#### Exercise objective:
Your task is to give the listing below back word for word, pictures excluded.

#### Data excerpt:
————————

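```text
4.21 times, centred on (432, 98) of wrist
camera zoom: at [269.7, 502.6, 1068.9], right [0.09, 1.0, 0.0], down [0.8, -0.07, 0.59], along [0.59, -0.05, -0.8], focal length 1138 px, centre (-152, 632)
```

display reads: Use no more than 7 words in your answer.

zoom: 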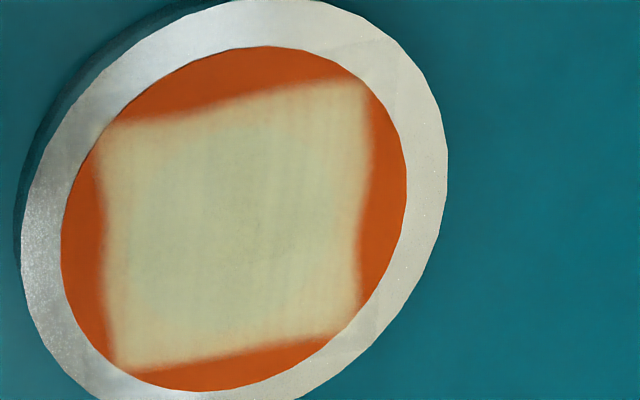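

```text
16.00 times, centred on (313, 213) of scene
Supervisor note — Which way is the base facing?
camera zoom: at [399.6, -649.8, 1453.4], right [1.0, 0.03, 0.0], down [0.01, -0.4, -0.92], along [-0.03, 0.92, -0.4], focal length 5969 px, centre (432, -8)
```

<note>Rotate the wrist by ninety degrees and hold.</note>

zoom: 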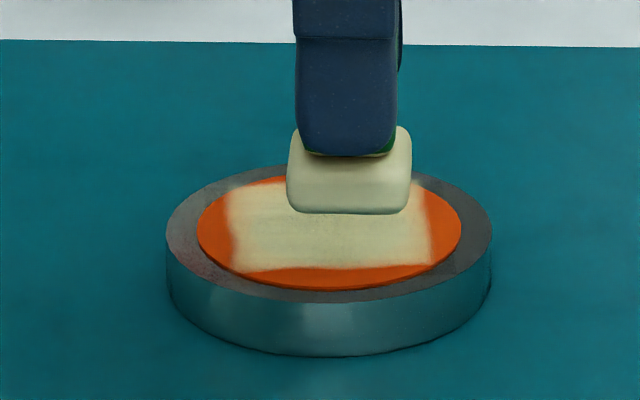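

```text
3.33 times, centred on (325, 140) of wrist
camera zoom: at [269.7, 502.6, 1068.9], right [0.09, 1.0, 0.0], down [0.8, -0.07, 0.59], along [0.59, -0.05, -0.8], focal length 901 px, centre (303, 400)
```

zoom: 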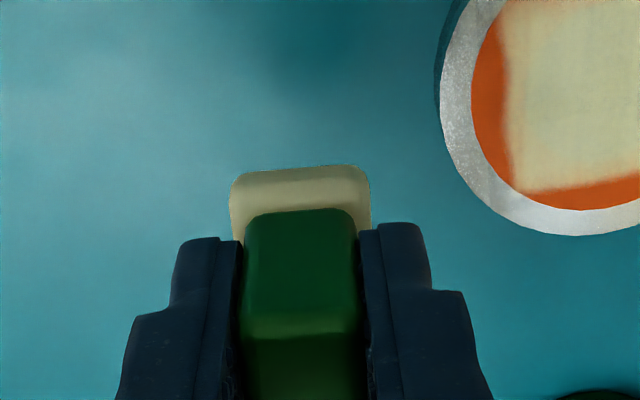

————————

#### Response for this exercise:
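```text
4.21 times, centred on (432, 98) of wrist
camera zoom: at [269.7, 502.6, 1068.9], right [0.09, 1.0, 0.0], down [0.8, -0.07, 0.59], along [0.59, -0.05, -0.8], focal length 1138 px, centre (-152, 632)
```

display reads: Use no more than 7 words in your answer.

zoom: 

```text
16.00 times, centred on (313, 213) of scene
Supervisor note — Which way is the base facing?
camera zoom: at [399.6, -649.8, 1453.4], right [1.0, 0.03, 0.0], down [0.01, -0.4, -0.92], along [-0.03, 0.92, -0.4], focal length 5969 px, centre (432, -8)
```

<note>Rotate the wrist by ninety degrees and hold.</note>

zoom: 

```text
3.33 times, centred on (325, 140) of wrist
camera zoom: at [269.7, 502.6, 1068.9], right [0.09, 1.0, 0.0], down [0.8, -0.07, 0.59], along [0.59, -0.05, -0.8], focal length 901 px, centre (303, 400)
```

zoom: 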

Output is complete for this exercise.